A working paper from the National Bureau of Economic Research has analyzed the economic impact of undocumented immigrants, and it has some fairly stark numbers: Over the next ten years, undocumented immigrants are expected to contribute roughly $5 trilllion to the US economy, roughly 3% of the gross domestic product. They also appear, roughly, to make up 5% of the workforce. But the impact goes substantially beyond that.

Bloomberg interviewed several experts on the labor market and noted the fundamental issue, which is that undocumented immigrants tend to come to the US to fill jobs in industries that desperately need hands. We should remember that what Trump wants to achieve has already been done on a smaller scale: Alabama, in 2011, passed HB 56, widely seen as one of the harshest immigration laws in America. The economic effects were immediate and painful, as farmers lost entire crops. A similar law in Georgia, HB 87, caused similar problems and forced the state to contract out prison labor. Arizona’s immigration law, if it had ever been fully implemented, would have cost the state $48 billion.

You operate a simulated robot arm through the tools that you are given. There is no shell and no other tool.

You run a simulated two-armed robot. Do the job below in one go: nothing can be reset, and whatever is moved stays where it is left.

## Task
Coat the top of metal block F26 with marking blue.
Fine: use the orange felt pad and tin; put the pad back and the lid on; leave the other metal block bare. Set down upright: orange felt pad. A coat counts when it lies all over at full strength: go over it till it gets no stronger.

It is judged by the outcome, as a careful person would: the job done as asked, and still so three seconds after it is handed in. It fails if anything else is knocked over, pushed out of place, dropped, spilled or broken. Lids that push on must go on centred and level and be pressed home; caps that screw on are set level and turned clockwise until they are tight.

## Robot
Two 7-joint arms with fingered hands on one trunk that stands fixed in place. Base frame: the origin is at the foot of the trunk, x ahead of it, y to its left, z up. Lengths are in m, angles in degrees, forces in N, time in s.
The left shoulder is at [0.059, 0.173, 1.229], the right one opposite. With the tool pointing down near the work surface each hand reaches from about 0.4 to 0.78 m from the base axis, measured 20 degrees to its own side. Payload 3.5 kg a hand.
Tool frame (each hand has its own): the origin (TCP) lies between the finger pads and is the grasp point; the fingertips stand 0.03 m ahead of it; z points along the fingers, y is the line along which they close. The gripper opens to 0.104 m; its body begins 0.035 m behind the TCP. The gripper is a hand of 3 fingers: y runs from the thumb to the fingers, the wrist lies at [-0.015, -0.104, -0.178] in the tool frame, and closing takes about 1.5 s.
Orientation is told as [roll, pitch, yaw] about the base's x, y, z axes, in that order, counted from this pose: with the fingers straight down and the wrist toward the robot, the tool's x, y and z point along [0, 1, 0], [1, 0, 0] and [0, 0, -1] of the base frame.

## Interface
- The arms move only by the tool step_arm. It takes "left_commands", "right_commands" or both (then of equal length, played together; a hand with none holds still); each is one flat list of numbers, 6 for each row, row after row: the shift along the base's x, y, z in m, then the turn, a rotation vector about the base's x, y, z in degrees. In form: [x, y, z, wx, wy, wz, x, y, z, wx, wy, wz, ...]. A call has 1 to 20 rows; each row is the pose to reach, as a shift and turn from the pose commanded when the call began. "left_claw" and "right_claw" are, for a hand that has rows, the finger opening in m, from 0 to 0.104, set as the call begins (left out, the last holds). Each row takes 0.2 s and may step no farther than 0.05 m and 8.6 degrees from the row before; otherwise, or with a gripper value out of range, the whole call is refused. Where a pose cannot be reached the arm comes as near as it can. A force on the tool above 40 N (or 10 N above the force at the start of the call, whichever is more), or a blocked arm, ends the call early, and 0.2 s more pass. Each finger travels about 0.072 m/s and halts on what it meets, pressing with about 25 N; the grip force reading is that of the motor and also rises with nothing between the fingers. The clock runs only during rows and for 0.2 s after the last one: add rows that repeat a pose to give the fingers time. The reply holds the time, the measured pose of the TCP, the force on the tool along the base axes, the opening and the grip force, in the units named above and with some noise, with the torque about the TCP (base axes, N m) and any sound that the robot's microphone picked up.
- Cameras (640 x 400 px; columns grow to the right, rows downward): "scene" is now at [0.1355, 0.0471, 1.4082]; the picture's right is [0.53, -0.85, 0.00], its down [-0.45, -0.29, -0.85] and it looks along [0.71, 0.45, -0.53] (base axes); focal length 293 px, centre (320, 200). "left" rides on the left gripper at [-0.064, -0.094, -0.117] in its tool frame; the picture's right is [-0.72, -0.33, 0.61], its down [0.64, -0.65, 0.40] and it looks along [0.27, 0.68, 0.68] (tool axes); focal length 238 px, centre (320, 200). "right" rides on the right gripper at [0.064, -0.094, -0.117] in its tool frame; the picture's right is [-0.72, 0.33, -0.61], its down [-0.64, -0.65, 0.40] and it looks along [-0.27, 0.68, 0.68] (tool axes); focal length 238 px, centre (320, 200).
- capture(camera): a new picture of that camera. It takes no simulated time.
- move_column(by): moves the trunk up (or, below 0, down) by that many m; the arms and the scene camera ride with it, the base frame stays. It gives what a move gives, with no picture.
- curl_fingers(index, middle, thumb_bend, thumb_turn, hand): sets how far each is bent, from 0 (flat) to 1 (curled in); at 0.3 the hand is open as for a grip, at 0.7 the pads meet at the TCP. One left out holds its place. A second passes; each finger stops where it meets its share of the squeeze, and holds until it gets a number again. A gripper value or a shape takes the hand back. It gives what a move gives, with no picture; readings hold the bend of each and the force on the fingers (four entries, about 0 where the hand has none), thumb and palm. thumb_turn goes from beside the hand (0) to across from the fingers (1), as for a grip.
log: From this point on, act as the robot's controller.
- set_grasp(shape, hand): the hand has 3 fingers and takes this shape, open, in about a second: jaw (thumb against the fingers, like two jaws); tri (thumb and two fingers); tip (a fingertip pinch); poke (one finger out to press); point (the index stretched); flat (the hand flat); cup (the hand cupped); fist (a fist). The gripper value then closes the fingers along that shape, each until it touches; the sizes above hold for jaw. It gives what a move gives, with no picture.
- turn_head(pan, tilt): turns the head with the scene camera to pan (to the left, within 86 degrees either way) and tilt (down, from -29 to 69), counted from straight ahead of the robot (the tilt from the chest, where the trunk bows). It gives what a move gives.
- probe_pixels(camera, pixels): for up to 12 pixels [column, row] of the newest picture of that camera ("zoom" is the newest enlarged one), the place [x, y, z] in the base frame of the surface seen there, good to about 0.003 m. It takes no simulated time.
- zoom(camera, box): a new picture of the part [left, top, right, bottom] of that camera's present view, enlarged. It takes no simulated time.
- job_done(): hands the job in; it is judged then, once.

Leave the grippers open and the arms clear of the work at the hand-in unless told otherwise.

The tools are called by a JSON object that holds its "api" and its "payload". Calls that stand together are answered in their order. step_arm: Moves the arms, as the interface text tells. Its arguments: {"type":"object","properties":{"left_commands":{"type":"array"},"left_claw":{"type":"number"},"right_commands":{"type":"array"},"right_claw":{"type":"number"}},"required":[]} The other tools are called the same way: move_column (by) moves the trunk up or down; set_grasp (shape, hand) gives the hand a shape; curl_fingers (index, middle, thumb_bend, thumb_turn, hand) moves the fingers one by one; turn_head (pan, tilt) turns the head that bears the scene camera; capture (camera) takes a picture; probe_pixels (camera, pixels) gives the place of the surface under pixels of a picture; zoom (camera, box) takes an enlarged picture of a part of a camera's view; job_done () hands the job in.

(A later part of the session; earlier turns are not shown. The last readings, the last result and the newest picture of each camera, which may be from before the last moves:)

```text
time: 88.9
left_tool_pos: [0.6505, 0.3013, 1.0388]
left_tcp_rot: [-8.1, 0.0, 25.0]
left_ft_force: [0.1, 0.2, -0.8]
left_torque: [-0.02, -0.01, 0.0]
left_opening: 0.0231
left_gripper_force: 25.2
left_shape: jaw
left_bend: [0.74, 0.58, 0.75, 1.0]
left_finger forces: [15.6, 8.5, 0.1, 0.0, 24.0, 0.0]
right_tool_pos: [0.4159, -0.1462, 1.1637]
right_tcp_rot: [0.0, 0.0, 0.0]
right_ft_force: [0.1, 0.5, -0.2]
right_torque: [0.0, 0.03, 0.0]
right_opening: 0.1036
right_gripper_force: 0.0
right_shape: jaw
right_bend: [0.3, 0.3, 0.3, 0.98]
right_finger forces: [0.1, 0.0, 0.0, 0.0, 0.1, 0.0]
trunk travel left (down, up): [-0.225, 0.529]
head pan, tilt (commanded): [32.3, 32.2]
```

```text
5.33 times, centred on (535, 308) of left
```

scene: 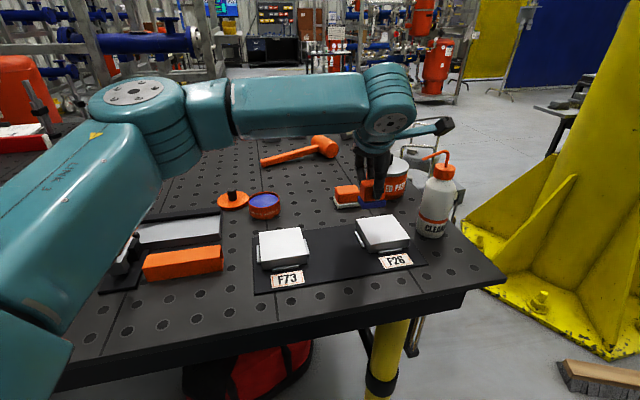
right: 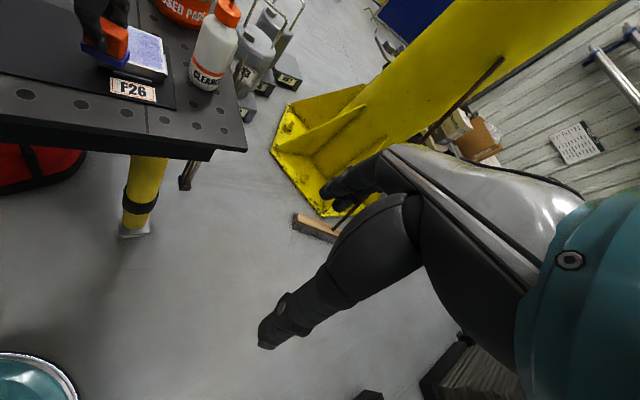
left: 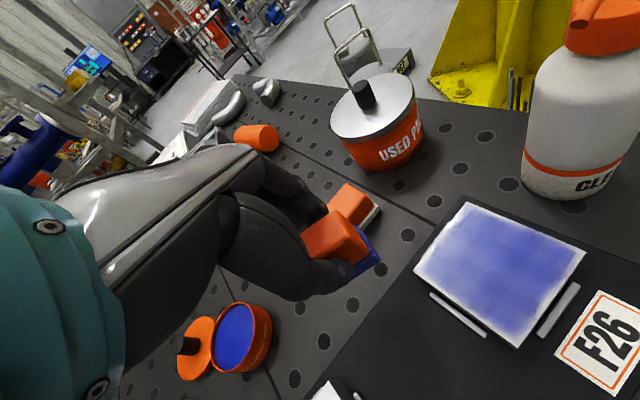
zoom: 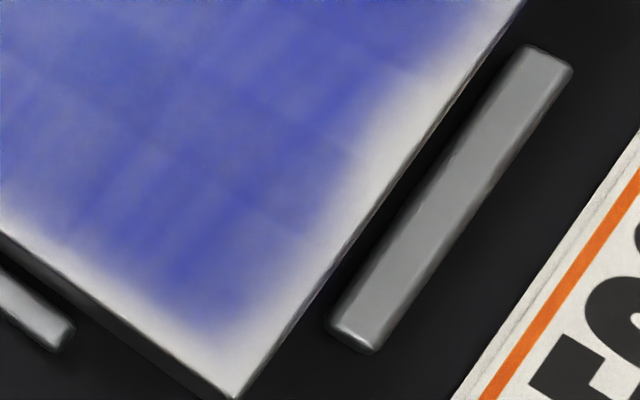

Adding to that is the US labor market is likely to become tighter across the board over the next decade. Baby Boomers, who make up roughly a quarter of the US workforce, have resuming retiring en masse, with 800,000 of them retiring just in the last three months of 2016. That will inevitably drive up wages, which is likely to drive up prices, and reducing the workforce further will only increase that pressure.

The general response to this is that undocumented immigrants take more in social services than they contribute economically. But it’s worth noting that the Social Security Administration alone sees $12 billion in taxes undocumented immigrants contribute to a system they can’t draw from. It’s also worth noting that the NBER working paper notes that legal immigrants and US citizens are more productive than undocumented immigrants, so economically speaking, naturalization may be a better strategy than deportation.